(EXERCISE TASK): Below is a listing. Quote from it, exactly, the lines from the one containing "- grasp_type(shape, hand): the" down to the one containing "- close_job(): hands", both ends included, and nothing else. Set them in a Markdown table: ID counts from 1, String holds the line, and blank lines are dropped.

** Start DATA SHOWN **

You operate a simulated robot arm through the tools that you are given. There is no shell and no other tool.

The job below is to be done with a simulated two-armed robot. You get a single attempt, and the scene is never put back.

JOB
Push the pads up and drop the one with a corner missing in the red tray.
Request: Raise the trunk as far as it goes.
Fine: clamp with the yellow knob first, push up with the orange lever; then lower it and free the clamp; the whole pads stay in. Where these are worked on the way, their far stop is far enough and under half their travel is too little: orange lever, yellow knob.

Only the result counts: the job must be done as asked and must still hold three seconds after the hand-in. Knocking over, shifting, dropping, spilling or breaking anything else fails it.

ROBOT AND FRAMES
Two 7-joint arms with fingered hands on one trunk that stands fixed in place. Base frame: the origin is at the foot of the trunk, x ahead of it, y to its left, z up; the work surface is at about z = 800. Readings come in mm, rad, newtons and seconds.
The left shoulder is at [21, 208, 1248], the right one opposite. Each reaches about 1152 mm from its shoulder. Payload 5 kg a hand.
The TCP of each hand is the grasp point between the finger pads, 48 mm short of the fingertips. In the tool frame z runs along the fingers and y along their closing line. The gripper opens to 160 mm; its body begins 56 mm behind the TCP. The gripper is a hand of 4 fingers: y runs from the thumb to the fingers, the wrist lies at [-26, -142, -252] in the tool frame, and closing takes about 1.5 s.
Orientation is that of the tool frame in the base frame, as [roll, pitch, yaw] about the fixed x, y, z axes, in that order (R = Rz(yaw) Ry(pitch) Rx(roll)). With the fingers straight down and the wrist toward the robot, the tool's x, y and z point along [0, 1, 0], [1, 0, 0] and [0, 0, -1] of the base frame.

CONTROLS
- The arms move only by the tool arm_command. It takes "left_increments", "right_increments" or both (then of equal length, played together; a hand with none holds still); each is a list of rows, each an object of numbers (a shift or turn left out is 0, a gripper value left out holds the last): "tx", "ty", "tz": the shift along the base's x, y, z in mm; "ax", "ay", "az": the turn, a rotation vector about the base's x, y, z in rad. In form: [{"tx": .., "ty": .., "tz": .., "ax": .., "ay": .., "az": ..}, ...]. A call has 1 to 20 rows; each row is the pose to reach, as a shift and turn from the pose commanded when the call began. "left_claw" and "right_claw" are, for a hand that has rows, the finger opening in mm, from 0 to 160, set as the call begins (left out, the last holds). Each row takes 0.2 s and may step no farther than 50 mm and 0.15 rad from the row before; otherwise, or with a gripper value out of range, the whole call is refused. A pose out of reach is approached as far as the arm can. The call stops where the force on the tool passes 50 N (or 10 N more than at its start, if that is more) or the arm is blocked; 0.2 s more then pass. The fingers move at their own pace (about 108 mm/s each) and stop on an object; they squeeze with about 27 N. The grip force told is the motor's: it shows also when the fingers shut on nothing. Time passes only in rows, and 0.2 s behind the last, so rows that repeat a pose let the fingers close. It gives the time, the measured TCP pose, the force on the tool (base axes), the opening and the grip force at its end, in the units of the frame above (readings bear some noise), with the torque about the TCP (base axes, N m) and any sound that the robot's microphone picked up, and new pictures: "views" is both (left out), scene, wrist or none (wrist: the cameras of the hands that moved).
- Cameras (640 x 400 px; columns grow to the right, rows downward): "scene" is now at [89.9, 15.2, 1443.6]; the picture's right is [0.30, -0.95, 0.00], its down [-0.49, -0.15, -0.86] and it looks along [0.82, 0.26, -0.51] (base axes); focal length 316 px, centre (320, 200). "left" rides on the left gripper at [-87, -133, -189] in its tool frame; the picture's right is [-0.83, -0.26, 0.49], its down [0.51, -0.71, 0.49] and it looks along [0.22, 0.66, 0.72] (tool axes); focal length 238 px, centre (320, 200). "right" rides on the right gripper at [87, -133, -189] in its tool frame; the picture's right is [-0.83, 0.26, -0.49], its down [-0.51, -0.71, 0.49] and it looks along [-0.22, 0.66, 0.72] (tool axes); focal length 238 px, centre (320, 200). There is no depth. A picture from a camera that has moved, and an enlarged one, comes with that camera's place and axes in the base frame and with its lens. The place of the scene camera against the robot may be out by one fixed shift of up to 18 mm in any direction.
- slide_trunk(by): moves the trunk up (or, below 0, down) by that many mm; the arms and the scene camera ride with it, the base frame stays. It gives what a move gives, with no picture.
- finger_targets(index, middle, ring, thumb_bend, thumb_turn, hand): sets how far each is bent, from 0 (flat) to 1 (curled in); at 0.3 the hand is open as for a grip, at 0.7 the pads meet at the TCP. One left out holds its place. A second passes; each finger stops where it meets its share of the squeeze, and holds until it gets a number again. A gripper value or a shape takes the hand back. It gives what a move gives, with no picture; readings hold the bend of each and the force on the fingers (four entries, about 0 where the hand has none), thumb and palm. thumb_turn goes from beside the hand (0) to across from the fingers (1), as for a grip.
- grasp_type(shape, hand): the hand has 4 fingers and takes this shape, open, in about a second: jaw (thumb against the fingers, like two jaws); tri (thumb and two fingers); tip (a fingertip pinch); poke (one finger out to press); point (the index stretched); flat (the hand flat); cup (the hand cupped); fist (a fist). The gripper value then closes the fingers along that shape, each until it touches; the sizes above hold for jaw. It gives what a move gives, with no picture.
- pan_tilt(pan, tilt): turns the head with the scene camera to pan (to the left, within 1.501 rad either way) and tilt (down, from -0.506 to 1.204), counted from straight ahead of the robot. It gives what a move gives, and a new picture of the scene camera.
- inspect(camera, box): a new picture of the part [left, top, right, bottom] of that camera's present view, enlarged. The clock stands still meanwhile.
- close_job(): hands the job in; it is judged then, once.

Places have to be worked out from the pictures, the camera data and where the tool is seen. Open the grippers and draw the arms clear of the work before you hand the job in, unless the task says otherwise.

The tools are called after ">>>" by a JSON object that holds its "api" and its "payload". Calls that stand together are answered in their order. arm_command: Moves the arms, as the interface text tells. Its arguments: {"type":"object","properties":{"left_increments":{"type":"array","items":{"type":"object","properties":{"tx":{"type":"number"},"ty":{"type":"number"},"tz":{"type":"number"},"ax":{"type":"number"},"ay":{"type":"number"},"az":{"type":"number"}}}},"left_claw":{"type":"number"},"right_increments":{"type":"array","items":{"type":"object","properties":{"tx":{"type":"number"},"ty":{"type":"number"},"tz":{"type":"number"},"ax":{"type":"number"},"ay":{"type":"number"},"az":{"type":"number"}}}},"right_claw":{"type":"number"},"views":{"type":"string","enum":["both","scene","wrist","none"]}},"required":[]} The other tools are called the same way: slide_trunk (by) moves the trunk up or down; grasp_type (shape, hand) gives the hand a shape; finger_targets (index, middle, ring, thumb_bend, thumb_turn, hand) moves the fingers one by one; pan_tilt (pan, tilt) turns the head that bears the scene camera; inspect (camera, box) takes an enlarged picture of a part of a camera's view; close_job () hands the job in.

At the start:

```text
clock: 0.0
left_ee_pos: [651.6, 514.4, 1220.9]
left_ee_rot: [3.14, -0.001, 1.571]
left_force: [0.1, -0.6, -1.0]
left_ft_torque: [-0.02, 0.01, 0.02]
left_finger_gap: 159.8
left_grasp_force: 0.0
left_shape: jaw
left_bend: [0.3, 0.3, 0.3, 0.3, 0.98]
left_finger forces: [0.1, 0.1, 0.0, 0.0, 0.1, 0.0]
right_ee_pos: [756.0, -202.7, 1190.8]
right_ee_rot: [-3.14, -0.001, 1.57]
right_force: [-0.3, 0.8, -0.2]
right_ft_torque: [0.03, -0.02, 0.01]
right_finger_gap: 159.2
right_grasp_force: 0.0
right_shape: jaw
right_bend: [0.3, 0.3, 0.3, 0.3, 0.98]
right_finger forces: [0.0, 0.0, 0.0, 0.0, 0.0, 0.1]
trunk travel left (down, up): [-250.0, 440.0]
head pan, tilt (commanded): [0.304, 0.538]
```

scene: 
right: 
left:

** End DATA SHOWN **

(TASK SOLUTION):
| ID | String |
|---|---|
| 1 | - grasp_type(shape, hand): the hand has 4 fingers and takes this shape, open, in about a second: jaw (thumb against the fingers, like two jaws); tri (thumb and two fingers); tip (a fingertip pinch); poke (one finger out to press); point (the index stretched); flat (the hand flat); cup (the hand cupped); fist (a fist). The gripper value then closes the fingers along that shape, each until it touches; the sizes above hold for jaw. It gives what a move gives, with no picture. |
| 2 | - pan_tilt(pan, tilt): turns the head with the scene camera to pan (to the left, within 1.501 rad either way) and tilt (down, from -0.506 to 1.204), counted from straight ahead of the robot. It gives what a move gives, and a new picture of the scene camera. |
| 3 | - inspect(camera, box): a new picture of the part [left, top, right, bottom] of that camera's present view, enlarged. The clock stands still meanwhile. |
| 4 | - close_job(): hands the job in; it is judged then, once. |